COMPLETE THE FOLLOWING:
(1) Give the stretch of the excerpt that starts with "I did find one" and ends with "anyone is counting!", unchanged.
(2) Extend the excerpt, starting right after its last sentence.

EXCERPT:
Return
Sharing my Friday morning thoughts about diving into the concept of not waiting until Eventually, longing for Learning, having meaningful Interactions, striving for Slowness, and finally a brief “see you later” with the last entry of Everything - it fulfilled my August writing challenge and I was ready for a break.
Not because I lost interest in writing or interest in building community through small Friday morning thoughts ,but because I realized that just because I was able to function at the pace I was going, it does not mean it was what was best for me. And in the spirit of authenticity, I was not in fact able to function at that pace. I realized I could not build community and be a good neighbor and be my fullest creative self if I was running on empty quite literally almost every day. I couldn’t be the best Elise Ryan I could be.
I left the interwebs to untangle the web of my thoughts, and I wish I would sit and write to you that it’s all detangled, it is not and should not be!
Have you ever seen a spiderweb and thought it was beautiful? The intricacies, the patterns, the impact of surrounding factors, the way the morning dew sits on the strands, and the way it holds onto whatever is around them. We can think of ourselves as spiderwebs, but that also means we are very delicate.
I did find one strand that I needed to cut, one strand that was interwoven into every single event and day and night and day and night. This strand tormented me deeply and told me I was unworthy and unfit for living a full life, this strand told me it had all my life’s answers at the bottom of a bottle. I felt held hostage by the web of addiction and anxiety and grief and loss and more addiction and suddenly I found myself on my path to sobriety.
I had found my new challenge.
August was full of creative writing and aesthetically curating my photos and playlists to share.
On August 28, 2025 I woke up sober - but this time was different. That is now my sobriety date and I do not want a new one. That was 58 days ago if anyone is counting!

SUPPLIED MATERIAL:
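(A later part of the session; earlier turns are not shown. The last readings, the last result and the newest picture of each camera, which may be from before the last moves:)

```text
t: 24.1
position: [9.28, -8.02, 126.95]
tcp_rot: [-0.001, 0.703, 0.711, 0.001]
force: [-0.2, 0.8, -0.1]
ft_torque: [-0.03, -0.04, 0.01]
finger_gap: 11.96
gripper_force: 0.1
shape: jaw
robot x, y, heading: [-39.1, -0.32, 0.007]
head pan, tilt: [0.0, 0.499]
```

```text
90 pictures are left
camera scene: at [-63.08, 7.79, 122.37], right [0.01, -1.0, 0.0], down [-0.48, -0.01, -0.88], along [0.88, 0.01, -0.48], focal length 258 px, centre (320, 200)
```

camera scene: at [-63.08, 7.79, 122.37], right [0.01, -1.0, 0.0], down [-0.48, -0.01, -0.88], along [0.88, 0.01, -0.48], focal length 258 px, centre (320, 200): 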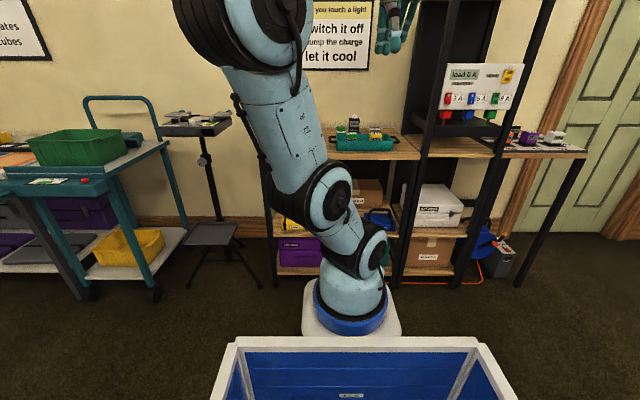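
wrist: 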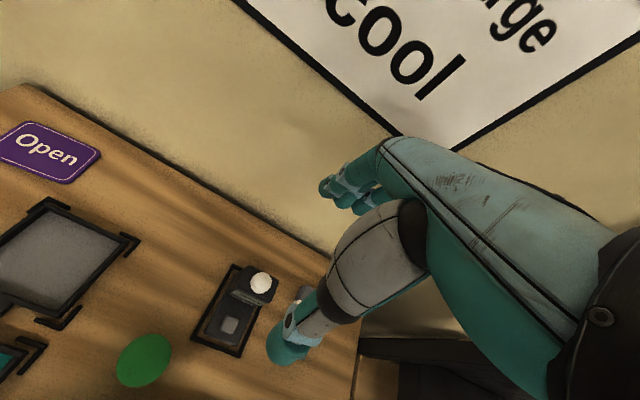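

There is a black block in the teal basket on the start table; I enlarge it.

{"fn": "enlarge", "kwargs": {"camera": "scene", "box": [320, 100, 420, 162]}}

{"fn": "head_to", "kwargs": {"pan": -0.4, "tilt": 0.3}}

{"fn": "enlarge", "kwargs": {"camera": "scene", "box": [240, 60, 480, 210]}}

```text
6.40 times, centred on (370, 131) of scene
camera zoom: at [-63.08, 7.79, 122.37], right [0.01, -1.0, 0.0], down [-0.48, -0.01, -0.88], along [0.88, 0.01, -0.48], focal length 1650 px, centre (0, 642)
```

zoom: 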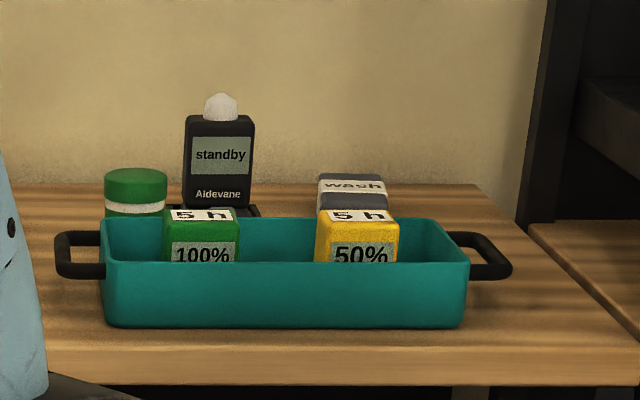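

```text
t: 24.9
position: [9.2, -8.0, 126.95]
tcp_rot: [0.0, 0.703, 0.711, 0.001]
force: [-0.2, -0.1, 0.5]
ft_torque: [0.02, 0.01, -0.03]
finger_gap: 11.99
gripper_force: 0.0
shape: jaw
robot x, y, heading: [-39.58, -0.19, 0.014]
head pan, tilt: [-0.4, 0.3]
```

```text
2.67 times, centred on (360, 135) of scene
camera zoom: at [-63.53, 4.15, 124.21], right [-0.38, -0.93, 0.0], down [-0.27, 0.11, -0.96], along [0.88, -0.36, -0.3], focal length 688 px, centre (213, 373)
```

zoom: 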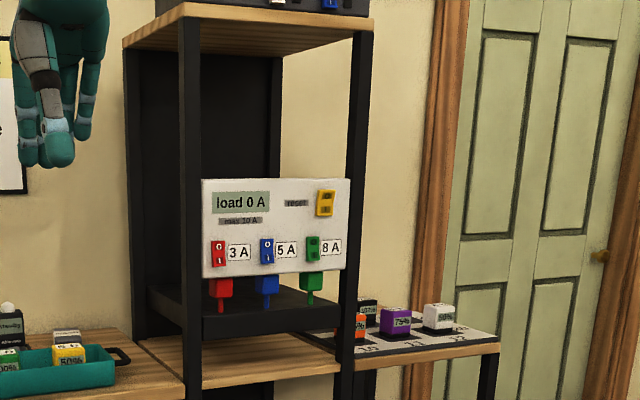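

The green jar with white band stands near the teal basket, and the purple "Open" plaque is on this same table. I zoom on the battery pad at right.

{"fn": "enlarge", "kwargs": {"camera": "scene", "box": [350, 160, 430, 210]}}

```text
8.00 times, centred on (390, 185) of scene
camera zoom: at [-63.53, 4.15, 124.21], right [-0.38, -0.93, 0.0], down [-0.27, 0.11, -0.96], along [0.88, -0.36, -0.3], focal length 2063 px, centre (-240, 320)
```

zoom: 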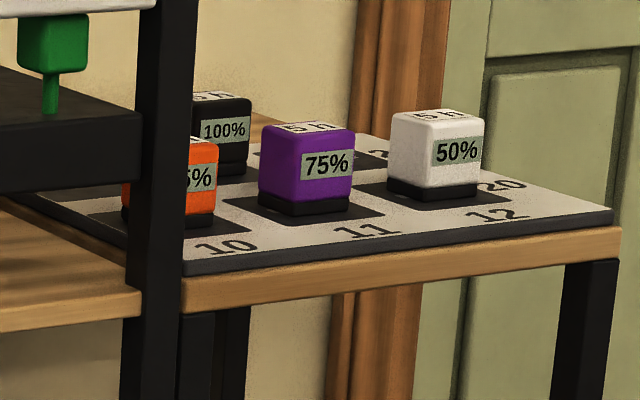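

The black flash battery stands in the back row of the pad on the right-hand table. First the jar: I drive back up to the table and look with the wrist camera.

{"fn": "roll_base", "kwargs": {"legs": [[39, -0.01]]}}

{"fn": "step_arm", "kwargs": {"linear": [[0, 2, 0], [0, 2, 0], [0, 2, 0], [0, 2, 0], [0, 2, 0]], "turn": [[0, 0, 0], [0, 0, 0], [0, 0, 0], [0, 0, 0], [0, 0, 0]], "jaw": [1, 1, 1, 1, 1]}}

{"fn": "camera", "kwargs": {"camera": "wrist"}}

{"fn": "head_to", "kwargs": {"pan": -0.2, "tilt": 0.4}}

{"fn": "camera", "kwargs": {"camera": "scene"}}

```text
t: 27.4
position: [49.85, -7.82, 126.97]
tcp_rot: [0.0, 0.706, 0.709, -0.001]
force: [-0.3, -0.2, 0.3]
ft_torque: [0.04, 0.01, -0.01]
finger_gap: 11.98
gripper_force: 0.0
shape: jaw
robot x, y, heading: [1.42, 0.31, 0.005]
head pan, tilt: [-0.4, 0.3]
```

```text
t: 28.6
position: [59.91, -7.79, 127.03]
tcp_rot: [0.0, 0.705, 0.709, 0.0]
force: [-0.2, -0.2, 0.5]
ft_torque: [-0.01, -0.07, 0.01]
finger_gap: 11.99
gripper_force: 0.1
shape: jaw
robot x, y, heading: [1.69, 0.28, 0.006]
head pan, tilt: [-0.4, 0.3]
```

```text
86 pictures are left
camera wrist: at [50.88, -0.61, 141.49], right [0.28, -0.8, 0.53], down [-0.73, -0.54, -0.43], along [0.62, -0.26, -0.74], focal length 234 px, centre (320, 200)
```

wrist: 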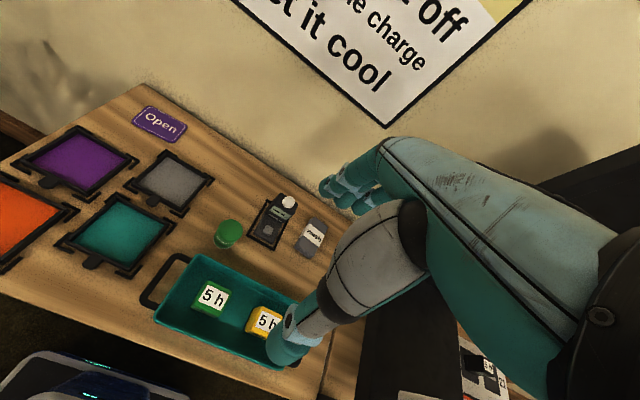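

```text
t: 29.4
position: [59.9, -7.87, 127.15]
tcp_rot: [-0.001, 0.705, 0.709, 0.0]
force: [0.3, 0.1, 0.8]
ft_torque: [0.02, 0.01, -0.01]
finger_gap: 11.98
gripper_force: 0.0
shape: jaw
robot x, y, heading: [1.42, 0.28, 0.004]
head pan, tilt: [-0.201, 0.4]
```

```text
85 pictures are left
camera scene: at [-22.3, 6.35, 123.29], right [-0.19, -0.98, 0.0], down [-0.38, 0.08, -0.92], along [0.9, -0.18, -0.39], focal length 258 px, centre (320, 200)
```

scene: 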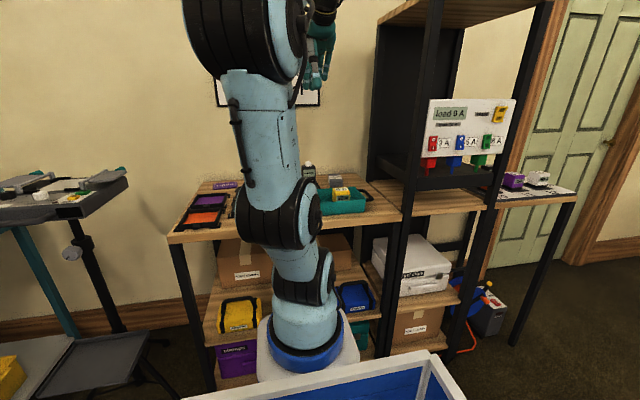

OUTPUTS BY TASK:
(1)
I did find one strand that I needed to cut, one strand that was interwoven into every single event and day and night and day and night. This strand tormented me deeply and told me I was unworthy and unfit for living a full life, this strand told me it had all my life’s answers at the bottom of a bottle. I felt held hostage by the web of addiction and anxiety and grief and loss and more addiction and suddenly I found myself on my path to sobriety.
I had found my new challenge.
August was full of creative writing and aesthetically curating my photos and playlists to share.
On August 28, 2025 I woke up sober - but this time was different. That is now my sobriety date and I do not want a new one. That was 58 days ago if anyone is counting!

(2)
I found my new challenge.
Within the sober community I found the longing for learning that I was craving, the meaningful interaction with incredible fellow human beings, I definitely felt the SLOWNESS when I was making it through the first hours, days, weeks of sobriety. I stopped waiting for eventually to feel better physically, mentally, and emotionally. And with this decision, everything has changed for the better.
I am so grateful to be here, alive, and prioritizing myself for the sake of prioritizing myself - and knowing that I am now present enough to give myself in service to those around me and be a human that people can look to as dependable friend, family member, and safe adult.
The best thing that I have learned so far is that I am still Elise Ryan, a big advocate for not hiding your enthusiasm for things.
Today, I am enthusiastic for seeing my home team in the World Series and creating memories over the incredible game of baseball with my loved ones. And what a blessing to know my memories will be clear and strong.
Happy World Series Game One to my fellow Angelenos and baseball fanatics. Bringing a championship to this city once again with our team of immigrants, joyous clubhouse, and devoted fans would be one of the high points of 2025.
Prompt:
Make a playlist that feels like YOU. A come to heart center with some songs you wouldn’t feel like yourself without. Also throw some tunes in there that represent a new season for you. As well as something to hype you up to get through the next week.
Here is mine:
https://music.apple.com/us/playlist/return/pl.u-4JomG1mtm2PYbW
I am so grateful for my support system, and I’m thankful for the space to share my heart. Thank you for letting me share.
Talk next Friday!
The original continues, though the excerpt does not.